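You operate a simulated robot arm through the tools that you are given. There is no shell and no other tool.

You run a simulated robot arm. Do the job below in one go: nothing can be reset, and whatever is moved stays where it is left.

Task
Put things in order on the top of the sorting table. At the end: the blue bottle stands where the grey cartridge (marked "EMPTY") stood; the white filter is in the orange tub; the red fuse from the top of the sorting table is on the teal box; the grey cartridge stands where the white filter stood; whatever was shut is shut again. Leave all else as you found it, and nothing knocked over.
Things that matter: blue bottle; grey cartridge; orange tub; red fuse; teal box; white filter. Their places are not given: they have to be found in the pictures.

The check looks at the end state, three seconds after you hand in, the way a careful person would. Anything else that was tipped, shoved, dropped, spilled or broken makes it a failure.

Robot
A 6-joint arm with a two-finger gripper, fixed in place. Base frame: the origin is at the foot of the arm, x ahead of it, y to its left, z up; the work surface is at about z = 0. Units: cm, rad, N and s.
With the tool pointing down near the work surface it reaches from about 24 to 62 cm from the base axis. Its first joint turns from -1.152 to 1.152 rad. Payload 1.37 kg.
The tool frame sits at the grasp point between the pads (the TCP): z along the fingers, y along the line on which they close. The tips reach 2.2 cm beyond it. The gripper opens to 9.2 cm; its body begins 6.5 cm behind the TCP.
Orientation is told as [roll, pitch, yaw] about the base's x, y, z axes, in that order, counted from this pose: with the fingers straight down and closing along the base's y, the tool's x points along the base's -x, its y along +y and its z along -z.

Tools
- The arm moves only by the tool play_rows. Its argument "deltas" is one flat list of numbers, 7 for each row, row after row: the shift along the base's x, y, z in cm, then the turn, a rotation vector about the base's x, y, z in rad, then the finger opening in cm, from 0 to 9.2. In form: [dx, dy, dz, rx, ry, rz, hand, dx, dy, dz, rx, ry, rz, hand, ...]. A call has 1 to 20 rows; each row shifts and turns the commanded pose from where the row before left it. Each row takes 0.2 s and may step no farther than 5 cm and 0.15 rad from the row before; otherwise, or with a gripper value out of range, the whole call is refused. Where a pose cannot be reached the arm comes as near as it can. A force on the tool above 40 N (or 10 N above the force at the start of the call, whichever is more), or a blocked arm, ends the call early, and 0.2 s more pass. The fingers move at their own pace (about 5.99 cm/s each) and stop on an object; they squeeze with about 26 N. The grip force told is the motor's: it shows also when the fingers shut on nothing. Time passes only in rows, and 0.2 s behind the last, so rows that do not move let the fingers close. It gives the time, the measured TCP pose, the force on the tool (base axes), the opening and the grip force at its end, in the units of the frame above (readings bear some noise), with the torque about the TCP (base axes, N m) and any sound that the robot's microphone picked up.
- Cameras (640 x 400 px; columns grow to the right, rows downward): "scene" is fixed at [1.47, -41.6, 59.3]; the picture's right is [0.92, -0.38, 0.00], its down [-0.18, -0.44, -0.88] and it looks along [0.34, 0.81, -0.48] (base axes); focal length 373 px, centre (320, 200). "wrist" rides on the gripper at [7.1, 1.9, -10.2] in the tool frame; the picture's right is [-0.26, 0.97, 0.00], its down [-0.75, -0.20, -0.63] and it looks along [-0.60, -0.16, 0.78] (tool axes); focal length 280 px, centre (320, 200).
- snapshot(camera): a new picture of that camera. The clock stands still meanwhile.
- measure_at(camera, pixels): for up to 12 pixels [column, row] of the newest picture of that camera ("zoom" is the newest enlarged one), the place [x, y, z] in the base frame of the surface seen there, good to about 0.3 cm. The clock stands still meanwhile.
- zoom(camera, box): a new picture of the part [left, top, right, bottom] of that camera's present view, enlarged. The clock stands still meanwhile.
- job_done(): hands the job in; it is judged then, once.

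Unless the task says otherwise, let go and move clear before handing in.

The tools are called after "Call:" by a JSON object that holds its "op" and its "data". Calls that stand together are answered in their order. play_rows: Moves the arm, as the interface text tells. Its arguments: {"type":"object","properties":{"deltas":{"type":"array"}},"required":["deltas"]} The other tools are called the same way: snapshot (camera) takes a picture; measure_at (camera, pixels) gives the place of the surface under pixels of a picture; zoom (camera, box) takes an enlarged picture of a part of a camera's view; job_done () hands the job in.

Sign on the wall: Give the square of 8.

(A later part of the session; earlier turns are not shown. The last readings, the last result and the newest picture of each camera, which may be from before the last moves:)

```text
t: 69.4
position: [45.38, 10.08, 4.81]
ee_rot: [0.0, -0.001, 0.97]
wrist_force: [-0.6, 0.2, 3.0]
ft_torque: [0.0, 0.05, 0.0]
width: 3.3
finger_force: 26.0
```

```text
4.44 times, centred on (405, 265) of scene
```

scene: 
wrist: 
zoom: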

--------------------

Set down every line of the listing above again, exactly as given. The answer is a JSON array that holds each line as a string and skips blank lines.

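[
  "You operate a simulated robot arm through the tools that you are given. There is no shell and no other tool.",
  "You run a simulated robot arm. Do the job below in one go: nothing can be reset, and whatever is moved stays where it is left.",
  "Task",
  "Put things in order on the top of the sorting table. At the end: the blue bottle stands where the grey cartridge (marked \"EMPTY\") stood; the white filter is in the orange tub; the red fuse from the top of the sorting table is on the teal box; the grey cartridge stands where the white filter stood; whatever was shut is shut again. Leave all else as you found it, and nothing knocked over.",
  "Things that matter: blue bottle; grey cartridge; orange tub; red fuse; teal box; white filter. Their places are not given: they have to be found in the pictures.",
  "The check looks at the end state, three seconds after you hand in, the way a careful person would. Anything else that was tipped, shoved, dropped, spilled or broken makes it a failure.",
  "Robot",
  "A 6-joint arm with a two-finger gripper, fixed in place. Base frame: the origin is at the foot of the arm, x ahead of it, y to its left, z up; the work surface is at about z = 0. Units: cm, rad, N and s.",
  "With the tool pointing down near the work surface it reaches from about 24 to 62 cm from the base axis. Its first joint turns from -1.152 to 1.152 rad. Payload 1.37 kg.",
  "The tool frame sits at the grasp point between the pads (the TCP): z along the fingers, y along the line on which they close. The tips reach 2.2 cm beyond it. The gripper opens to 9.2 cm; its body begins 6.5 cm behind the TCP.",
  "Orientation is told as [roll, pitch, yaw] about the base's x, y, z axes, in that order, counted from this pose: with the fingers straight down and closing along the base's y, the tool's x points along the base's -x, its y along +y and its z along -z.",
  "Tools",
  "- The arm moves only by the tool play_rows. Its argument \"deltas\" is one flat list of numbers, 7 for each row, row after row: the shift along the base's x, y, z in cm, then the turn, a rotation vector about the base's x, y, z in rad, then the finger opening in cm, from 0 to 9.2. In form: [dx, dy, dz, rx, ry, rz, hand, dx, dy, dz, rx, ry, rz, hand, ...]. A call has 1 to 20 rows; each row shifts and turns the commanded pose from where the row before left it. Each row takes 0.2 s and may step no farther than 5 cm and 0.15 rad from the row before; otherwise, or with a gripper value out of range, the whole call is refused. Where a pose cannot be reached the arm comes as near as it can. A force on the tool above 40 N (or 10 N above the force at the start of the call, whichever is more), or a blocked arm, ends the call early, and 0.2 s more pass. The fingers move at their own pace (about 5.99 cm/s each) and stop on an object; they squeeze with about 26 N. The grip force told is the motor's: it shows also when the fingers shut on nothing. Time passes only in rows, and 0.2 s behind the last, so rows that do not move let the fingers close. It gives the time, the measured TCP pose, the force on the tool (base axes), the opening and the grip force at its end, in the units of the frame above (readings bear some noise), with the torque about the TCP (base axes, N m) and any sound that the robot's microphone picked up.",
  "- Cameras (640 x 400 px; columns grow to the right, rows downward): \"scene\" is fixed at [1.47, -41.6, 59.3]; the picture's right is [0.92, -0.38, 0.00], its down [-0.18, -0.44, -0.88] and it looks along [0.34, 0.81, -0.48] (base axes); focal length 373 px, centre (320, 200). \"wrist\" rides on the gripper at [7.1, 1.9, -10.2] in the tool frame; the picture's right is [-0.26, 0.97, 0.00], its down [-0.75, -0.20, -0.63] and it looks along [-0.60, -0.16, 0.78] (tool axes); focal length 280 px, centre (320, 200).",
  "- snapshot(camera): a new picture of that camera. The clock stands still meanwhile.",
  "- measure_at(camera, pixels): for up to 12 pixels [column, row] of the newest picture of that camera (\"zoom\" is the newest enlarged one), the place [x, y, z] in the base frame of the surface seen there, good to about 0.3 cm. The clock stands still meanwhile.",
  "- zoom(camera, box): a new picture of the part [left, top, right, bottom] of that camera's present view, enlarged. The clock stands still meanwhile.",
  "- job_done(): hands the job in; it is judged then, once.",
  "Unless the task says otherwise, let go and move clear before handing in.",
  "The tools are called after \"Call:\" by a JSON object that holds its \"op\" and its \"data\". Calls that stand together are answered in their order. play_rows: Moves the arm, as the interface text tells. Its arguments: {\"type\":\"object\",\"properties\":{\"deltas\":{\"type\":\"array\"}},\"required\":[\"deltas\"]} The other tools are called the same way: snapshot (camera) takes a picture; measure_at (camera, pixels) gives the place of the surface under pixels of a picture; zoom (camera, box) takes an enlarged picture of a part of a camera's view; job_done () hands the job in.",
  "Sign on the wall: Give the square of 8.",
  "(A later part of the session; earlier turns are not shown. The last readings, the last result and the newest picture of each camera, which may be from before the last moves:)",
  "```text",
  "t: 69.4",
  "position: [45.38, 10.08, 4.81]",
  "ee_rot: [0.0, -0.001, 0.97]",
  "wrist_force: [-0.6, 0.2, 3.0]",
  "ft_torque: [0.0, 0.05, 0.0]",
  "width: 3.3",
  "finger_force: 26.0",
  "```",
  "```text",
  "4.44 times, centred on (405, 265) of scene",
  "```",
  "scene: ",
  "wrist: ",
  "zoom:"
]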